Your answer is an exact quotation from the reading passage: it starts at "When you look" and ends at "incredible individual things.".
====== Reading passage
Yankees Mag: Three and Oh!

When you look back at the Yankees’ dynasty from the end of the last century, it’s easy to consider it as a single entity. But few people know better than Joe Girardi -- who played on three of those championship teams before managing the 2009 Yankees to the top of the mountain -- that baseball greatness is built on incredible individuals doing incredible individual things.

Now 25 years removed from his last world title as a player, and 15 from his managerial triumph, Girardi has no trouble listing off the characters and plotlines from the legendary teams he was a part of. But it’s also reductive to look at that era from 1996 through 1999 and think of it simply as a collective three World Series championships in four years; it minimizes the value of each moment, each contribution, each celebration. The third World Series title wasn’t a continuation of anything, but rather purely its own accomplishment.

On Aug. 24, Girardi will lead his 2009 team back to the Bronx as the Yankees celebrate its 15th anniversary during Old-Timers’ Day. For the former catcher and manager, who coaxed his team to greatness as surely as he shepherded Dwight Gooden and David Cone through a no-hitter and perfect game, respectively, it’s a return to the Bronx intersection where he enjoyed his greatest professional triumphs, each an individual chapter in a thrilling biography. He leafed through the pages of his life story with Yankees Magazine deputy editor Jon Schwartz during an interview that was heard on a recent episode of the New York Yankees Official Podcast. Subscribe at yankees.com/podcast, or at the podcast app of your choice.
============
====== Given material
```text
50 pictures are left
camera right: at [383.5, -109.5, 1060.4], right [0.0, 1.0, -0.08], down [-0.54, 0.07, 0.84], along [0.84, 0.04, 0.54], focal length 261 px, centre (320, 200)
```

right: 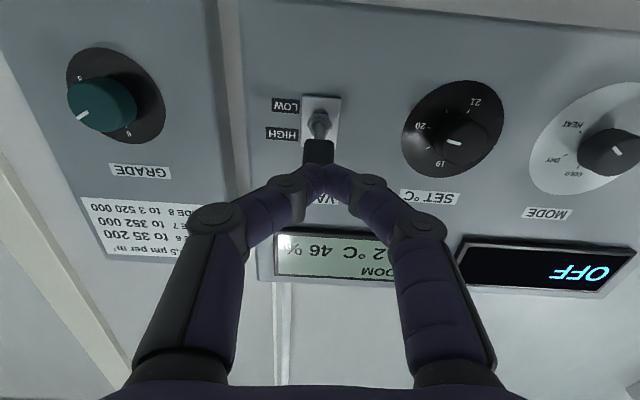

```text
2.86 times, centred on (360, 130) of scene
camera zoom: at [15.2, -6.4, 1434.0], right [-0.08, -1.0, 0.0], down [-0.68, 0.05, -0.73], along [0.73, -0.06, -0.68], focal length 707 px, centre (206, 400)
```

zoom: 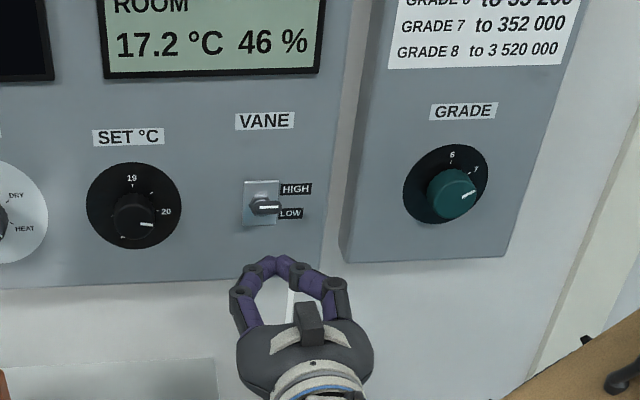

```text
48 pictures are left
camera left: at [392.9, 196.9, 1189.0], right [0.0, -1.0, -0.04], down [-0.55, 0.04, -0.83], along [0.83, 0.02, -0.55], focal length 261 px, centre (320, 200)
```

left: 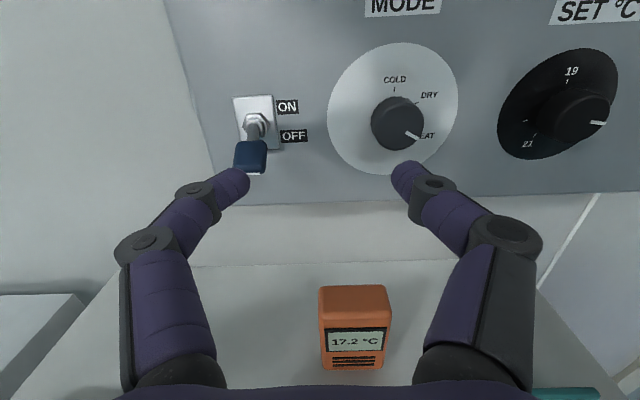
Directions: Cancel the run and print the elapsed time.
============
Result for this exercise:
When you look back at the Yankees’ dynasty from the end of the last century, it’s easy to consider it as a single entity. But few people know better than Joe Girardi -- who played on three of those championship teams before managing the 2009 Yankees to the top of the mountain -- that baseball greatness is built on incredible individuals doing incredible individual things.